TEXT |

::::::::::

This gradually growing problem is why Kahre, Perkins and others will be talking "Landscape CPR" at 7 p.m. Tuesday at the Tulsa Garden Center, 2435 S. Peoria Ave.
During the workshop - a collaborative effort that includes officials from AEP-PSO, OSU Cooperative Extension Office and the Tulsa Garden Center - horticulture experts will discuss what the recent bad weather has done to Tulsa's urban forest, how residents can determine whether their trees have been damaged by the drought conditions and whether their trees can be saved.
Kahre and Perkins took the Tulsa World through midtown and south Tulsa to show examples of trees severely damaged by the drought.
In the 800 block of South Quincy Avenue, Perkins assessed one tree a resident had called in and an adjacent one that was in almost as bad a shape.
The tree didn't look good. Barren at its highest points, with green leaves in others, the tree is definitely in danger of shedding branches onto the street, Kahre pointed out.
The tree is a silver maple, a species of tree that Perkins said accounts for at least 90 percent of the calls he's received.
Silver maples are shallow-rooted and are especially vulnerable to extreme weather elements.
"With the drought, those surface roots are just desiccating out, causing the tree to start dying out from the top," Perkins said.
The struggling parts are green, but they are the minority. At least 80 percent of this tree was dead, Perkins said. When it reaches that point, "the whole tree just needs to come out."
Ken Preaus, co-owner of Preaus Landscape, suggested bringing in an arborist to determine whether a drought-stressed tree is salvageable.
But there are some observable signs that indicate stress.
Scorched and tattered leaf margins, compromised color, thinning crowns and twig and branch dieback are visible signs of a problem, he said.

::::::::::

DATA PROVIDED |
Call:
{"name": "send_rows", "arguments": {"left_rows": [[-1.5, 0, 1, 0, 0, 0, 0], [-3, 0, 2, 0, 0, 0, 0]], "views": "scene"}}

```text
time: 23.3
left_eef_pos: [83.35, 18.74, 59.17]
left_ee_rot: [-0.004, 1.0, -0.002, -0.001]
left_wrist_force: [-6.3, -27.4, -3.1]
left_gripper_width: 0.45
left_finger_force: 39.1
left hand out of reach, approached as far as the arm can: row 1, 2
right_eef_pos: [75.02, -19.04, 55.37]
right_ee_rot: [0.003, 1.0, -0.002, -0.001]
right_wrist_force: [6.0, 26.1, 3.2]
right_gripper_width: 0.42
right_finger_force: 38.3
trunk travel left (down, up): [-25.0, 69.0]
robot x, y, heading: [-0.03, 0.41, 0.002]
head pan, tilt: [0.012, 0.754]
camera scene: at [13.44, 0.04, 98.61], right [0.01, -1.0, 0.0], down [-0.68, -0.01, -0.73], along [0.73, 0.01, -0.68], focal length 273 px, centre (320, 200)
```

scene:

::::::::::

TO-DO LIST |
**A.** Provide the original wording of the text from "Ken Preaus, co-owner" as far as "problem, he said.".
**B.** Continue the text from where it stops.

RESPONSES TO THE TASKS |
**A.**
Ken Preaus, co-owner of Preaus Landscape, suggested bringing in an arborist to determine whether a drought-stressed tree is salvageable.
But there are some observable signs that indicate stress.
Scorched and tattered leaf margins, compromised color, thinning crowns and twig and branch dieback are visible signs of a problem, he said.

**B.**
And in the worst-case scenario, when heirloom trees can't be saved, emotions can run high, Preaus said.
In that case, he often recommends that clients consider planting a replacement tree in the landscape before their declining tree dies.
"It is far less painful to see the 'old-timer' go when their new tree is established, growing rapidly and gaining value every year," Preaus said. "Sometimes it may be possible to propagate a direct descendant of the declining tree via cuttings, suckers (from the root or base), or from a seed."
But it all starts with paying some attention, Kahre said. Another bad summer in Tulsa won't be good. It might not happen that way but, added Kahre, "We need to prepare ourselves for that possibility."
What is an urban forest?
According to the U.S. Department of Agriculture's Forest Service, an "urban forest" is any publicly and privately owned tree within urban and community boundaries.
What do trees in urban forests do?
Among a variety of functions, they:
- conserve energy
- remove air pollution
- raise property value
- reduce storm water runoff
- offer a cooling effect
- shade cars and parking lots, reducing ozone emissions from vehicles
- reduce noise pollution
- provide habitat for many species
- give humans oxygen
Heat-and drought-intolerant species
- Emerald green arborvitae
- Green giant arborvitae
- Colorado blue spruce
- White pine
- Austrian or Scotch pines
- Leyland cypress
- Southern magnolia
- Taxus (various yew species)
- Deciduous shade trees
- Silver or red maples and crosses of these species
- Norway maple
- White or green ash
- Honey locust
- Japanese maples
- Ornamental cherries
- Specific varieties of redbuds
Heat- and drought-tolerant species
Preaus Landscape's Ken Preaus suggests consulting the OSU Cooperative Extension Center, tulsaworld.com/osuextensioncenter, to find out what grows best in our climate, as well as in whatever soil type exists at your property.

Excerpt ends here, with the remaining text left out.